____ Data block
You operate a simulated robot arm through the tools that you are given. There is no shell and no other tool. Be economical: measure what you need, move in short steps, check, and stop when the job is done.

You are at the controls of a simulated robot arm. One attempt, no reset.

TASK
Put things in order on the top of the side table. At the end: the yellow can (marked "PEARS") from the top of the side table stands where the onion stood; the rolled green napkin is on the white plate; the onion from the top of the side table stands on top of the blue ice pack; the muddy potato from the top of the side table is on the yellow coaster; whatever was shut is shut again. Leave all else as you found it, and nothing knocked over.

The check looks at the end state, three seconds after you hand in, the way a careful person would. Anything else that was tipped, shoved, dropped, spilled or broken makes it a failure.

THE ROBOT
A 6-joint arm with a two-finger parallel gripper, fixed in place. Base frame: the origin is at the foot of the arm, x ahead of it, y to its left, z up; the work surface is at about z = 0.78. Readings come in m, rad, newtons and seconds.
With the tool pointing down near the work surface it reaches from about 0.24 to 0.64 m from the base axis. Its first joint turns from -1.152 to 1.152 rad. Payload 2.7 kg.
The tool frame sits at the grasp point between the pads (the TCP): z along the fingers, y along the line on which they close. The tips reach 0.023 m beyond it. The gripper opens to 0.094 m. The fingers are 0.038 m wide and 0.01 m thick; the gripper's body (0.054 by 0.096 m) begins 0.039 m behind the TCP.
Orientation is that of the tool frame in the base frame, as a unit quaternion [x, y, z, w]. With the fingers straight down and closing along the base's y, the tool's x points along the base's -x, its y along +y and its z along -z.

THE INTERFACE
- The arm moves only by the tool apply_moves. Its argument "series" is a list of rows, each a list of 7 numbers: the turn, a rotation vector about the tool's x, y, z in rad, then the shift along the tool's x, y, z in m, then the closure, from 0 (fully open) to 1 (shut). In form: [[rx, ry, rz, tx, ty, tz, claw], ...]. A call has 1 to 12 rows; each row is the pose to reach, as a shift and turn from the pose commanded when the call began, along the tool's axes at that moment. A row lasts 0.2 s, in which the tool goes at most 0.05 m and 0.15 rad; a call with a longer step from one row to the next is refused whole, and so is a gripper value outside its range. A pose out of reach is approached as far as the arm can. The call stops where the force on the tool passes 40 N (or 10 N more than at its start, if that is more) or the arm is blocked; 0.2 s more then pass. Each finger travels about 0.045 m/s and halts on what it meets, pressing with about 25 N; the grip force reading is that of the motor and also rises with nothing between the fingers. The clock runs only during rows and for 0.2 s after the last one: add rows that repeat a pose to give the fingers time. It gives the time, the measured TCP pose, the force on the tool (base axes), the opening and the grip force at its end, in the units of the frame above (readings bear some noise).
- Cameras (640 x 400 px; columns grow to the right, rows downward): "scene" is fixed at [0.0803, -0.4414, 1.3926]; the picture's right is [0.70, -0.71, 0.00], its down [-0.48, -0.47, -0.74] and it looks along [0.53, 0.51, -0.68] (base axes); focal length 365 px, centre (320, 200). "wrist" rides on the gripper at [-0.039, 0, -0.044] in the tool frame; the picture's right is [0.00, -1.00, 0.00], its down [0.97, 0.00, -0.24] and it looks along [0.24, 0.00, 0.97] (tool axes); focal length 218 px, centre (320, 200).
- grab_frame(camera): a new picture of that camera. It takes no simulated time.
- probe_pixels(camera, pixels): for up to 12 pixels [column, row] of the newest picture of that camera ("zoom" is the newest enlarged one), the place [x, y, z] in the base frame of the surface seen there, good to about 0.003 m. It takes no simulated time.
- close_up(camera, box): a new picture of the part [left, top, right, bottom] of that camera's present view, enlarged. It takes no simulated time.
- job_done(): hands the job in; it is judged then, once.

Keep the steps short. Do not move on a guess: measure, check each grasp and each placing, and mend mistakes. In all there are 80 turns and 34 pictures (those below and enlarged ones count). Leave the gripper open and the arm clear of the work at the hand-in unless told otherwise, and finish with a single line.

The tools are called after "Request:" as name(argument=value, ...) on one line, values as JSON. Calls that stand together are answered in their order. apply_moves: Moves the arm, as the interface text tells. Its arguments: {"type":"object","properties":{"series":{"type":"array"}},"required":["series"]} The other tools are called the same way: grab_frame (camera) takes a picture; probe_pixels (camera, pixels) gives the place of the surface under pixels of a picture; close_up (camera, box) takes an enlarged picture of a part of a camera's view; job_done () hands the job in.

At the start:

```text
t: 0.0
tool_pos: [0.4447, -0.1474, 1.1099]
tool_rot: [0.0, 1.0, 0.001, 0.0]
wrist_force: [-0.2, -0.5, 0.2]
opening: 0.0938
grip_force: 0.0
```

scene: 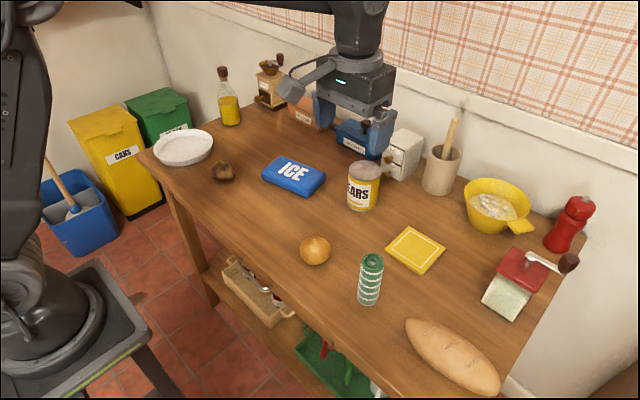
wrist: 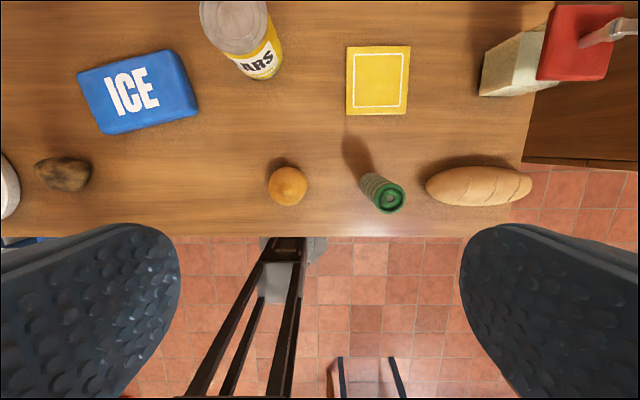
________
____ Passage to read
This Is The Heartbreaking Thing You Don't Know About Disney's 'Beauty And The Beast'


If you’re a huge fan of “Beauty and the Beast,” you’re probably dying to see the live-action remake that’s coming out in theaters next week.

Like many other people, I absolutely loved the 1991 animated film when I was a little girl — in fact, it’s my favorite Disney movie of all time. There are many parts that make the movie so special, but what really stuck out for me was the music and the portrayal of an outcast who became worthy of love. What you may not know is that these aspects may not have been included if not for the original movie’s lyricist, Howard Ashman.

The film was originally conceived as a non-musical and only focused on Belle, but following the success of “The Little Mermaid,” Disney brought on composer Alan Menken and lyricist Howard Ashman to write the songs. Ashman had just found out he had AIDS but kept working while dealing with the disease. That’s when he came up with the idea to change it into a musical that centered on Belle and the Beast.
________
_Exercise set:_
[A] Your task is to repeat the lines from the one containing "Put things in" to the one containing "A 6-joint arm", both lines included. Leave out every other line.
[B] Could you carry on with the passage to read from where it ends?

_Answers provided:_
[A]
Put things in order on the top of the side table. At the end: the yellow can (marked "PEARS") from the top of the side table stands where the onion stood; the rolled green napkin is on the white plate; the onion from the top of the side table stands on top of the blue ice pack; the muddy potato from the top of the side table is on the yellow coaster; whatever was shut is shut again. Leave all else as you found it, and nothing knocked over.

The check looks at the end state, three seconds after you hand in, the way a careful person would. Anything else that was tipped, shoved, dropped, spilled or broken makes it a failure.

THE ROBOT
A 6-joint arm with a two-finger parallel gripper, fixed in place. Base frame: the origin is at the foot of the arm, x ahead of it, y to its left, z up; the work surface is at about z = 0.78. Readings come in m, rad, newtons and seconds.

[B]
Read More: We Bet You Don’t Know What Went Into The Making Of This Disney Classic

“And specifically for him it was a metaphor for AIDS,” said Bill Condon, director of the live-action film. “He was cursed and this curse had brought sorrow on all those people who loved him and maybe there was a chance for a miracle and a way for the curse to be lifted. It was a very concrete thing that [Ashman] was doing.”


Unfortunately, Ashman died only four days before the first screening of the movie — but the new live-action film will honor his memory by including Disney’s first gay character.